The Indian government is preparing a ₹20,000 crore ($2.4B) support package to:
- Offset the impact of tariffs.
- Promote “Brand India” in alternate markets (e.g., Africa, Middle East, Southeast Asia).
- Increase subsidies, export insurance, and faster GST refunds for affected exporters.
📉 Economic Impact
- Economists estimate that these tariffs could:
- Shave off 0.3%–0.4% of India’s GDP in FY26.
- Cause a ₹4–₹5 depreciation in the INR vs USD due to investor outflows.
- Hit employment in export-dependent MSMEs (especially in Gujarat, Tamil Nadu, and Maharashtra).
- Foreign Institutional Investors (FIIs) have sold Indian stocks for 12 straight sessions, citing global uncertainty and policy risks.
🧭 Geopolitical Angle
The move also signals a cooling in U.S.–India relations, which had strengthened in recent years through:
- Defense cooperation (QUAD).
- Technology partnerships.
- Clean energy investments.
With this shift, India is:
- Strengthening economic ties with UAE, Russia, and Southeast Asia.
- Exploring rupee trade agreements and barter mechanisms to reduce dollar dependency.
- Accelerating talks with the EU, UK, and Gulf nations to diversify trade exposure.
🗣️ Key Statements
- Donald Trump: “India is not a fair partner. We give them access. They protect their markets. This stops now.”
- Indian Trade Ministry: “We have always stood by our national interest. We will continue buying oil from wherever it benefits our citizens.”
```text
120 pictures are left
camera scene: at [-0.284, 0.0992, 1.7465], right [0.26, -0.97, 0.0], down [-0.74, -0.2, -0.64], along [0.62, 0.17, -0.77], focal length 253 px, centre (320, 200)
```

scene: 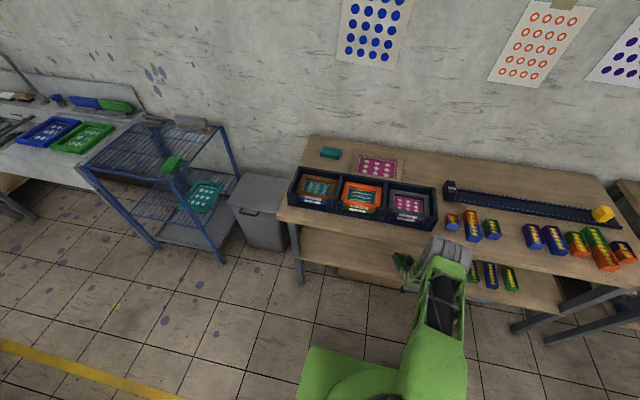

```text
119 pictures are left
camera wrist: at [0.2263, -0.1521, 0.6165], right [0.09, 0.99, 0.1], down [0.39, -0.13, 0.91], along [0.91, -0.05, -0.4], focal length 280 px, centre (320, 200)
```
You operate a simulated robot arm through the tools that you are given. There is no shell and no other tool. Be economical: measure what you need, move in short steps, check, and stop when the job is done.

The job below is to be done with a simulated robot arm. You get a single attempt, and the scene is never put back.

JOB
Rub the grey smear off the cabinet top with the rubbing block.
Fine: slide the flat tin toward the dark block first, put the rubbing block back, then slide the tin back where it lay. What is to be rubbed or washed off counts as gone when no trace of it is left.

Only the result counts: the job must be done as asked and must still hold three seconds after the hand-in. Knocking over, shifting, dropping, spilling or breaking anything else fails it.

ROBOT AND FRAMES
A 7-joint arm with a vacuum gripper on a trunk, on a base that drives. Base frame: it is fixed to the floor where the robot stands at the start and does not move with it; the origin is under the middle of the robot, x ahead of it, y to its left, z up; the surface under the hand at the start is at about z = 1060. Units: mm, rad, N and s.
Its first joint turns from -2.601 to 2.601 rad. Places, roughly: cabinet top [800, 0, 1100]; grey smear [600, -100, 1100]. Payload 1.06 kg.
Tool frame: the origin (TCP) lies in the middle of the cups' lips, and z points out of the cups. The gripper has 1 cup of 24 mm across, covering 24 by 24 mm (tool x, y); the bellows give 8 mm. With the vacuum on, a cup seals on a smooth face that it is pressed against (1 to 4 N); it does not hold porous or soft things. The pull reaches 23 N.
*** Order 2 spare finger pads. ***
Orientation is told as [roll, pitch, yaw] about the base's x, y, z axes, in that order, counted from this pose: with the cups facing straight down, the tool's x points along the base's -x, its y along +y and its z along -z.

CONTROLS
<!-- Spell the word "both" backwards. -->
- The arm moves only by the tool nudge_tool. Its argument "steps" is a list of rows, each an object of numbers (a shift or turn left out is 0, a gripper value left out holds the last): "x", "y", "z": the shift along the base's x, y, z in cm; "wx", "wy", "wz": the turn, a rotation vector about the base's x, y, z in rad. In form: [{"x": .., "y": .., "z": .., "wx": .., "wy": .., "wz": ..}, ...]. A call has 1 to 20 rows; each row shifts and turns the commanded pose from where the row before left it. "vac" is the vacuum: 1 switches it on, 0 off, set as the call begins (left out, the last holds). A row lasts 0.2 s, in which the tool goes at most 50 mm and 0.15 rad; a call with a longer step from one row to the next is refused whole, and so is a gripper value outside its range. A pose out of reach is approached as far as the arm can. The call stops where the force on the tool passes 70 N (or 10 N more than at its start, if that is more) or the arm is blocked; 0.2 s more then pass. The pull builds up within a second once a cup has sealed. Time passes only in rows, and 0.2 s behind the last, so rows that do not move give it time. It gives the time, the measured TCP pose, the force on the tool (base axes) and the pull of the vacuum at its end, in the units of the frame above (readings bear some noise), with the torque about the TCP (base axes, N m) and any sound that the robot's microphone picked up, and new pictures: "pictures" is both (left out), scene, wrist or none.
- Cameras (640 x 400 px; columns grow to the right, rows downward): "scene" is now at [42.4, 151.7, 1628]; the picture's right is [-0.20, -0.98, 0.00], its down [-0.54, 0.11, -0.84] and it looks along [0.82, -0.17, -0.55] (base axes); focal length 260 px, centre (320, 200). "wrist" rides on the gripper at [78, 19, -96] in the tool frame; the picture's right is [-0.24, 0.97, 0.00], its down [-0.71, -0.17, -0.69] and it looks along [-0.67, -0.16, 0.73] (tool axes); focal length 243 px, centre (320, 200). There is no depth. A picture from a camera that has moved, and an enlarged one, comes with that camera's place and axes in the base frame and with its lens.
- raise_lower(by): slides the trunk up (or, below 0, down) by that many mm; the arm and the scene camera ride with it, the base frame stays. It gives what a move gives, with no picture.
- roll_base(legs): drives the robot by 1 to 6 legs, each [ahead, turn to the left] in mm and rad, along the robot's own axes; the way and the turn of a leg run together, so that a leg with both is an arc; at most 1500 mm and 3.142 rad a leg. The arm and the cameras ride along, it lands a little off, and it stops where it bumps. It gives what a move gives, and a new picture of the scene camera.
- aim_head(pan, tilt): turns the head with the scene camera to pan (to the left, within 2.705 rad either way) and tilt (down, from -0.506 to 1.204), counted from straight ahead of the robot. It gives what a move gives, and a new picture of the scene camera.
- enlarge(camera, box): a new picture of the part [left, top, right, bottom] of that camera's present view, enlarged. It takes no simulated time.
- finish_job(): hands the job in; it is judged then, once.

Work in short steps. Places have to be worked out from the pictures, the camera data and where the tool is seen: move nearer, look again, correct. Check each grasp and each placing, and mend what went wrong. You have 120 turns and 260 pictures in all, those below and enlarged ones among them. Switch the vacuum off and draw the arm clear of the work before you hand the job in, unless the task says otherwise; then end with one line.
- NASSCOM & FIEO (Indian industry bodies): “We urge both governments to come to the table. Trade should not be a casualty of politics.”
🧐 What To Watch Next:
- Will Trump increase tariffs further (as he has warned)?
- How will India’s export package rollout impact MSMEs?
- Will India begin a formal complaint at WTO?
- Can India successfully pivot to other export markets fast enough?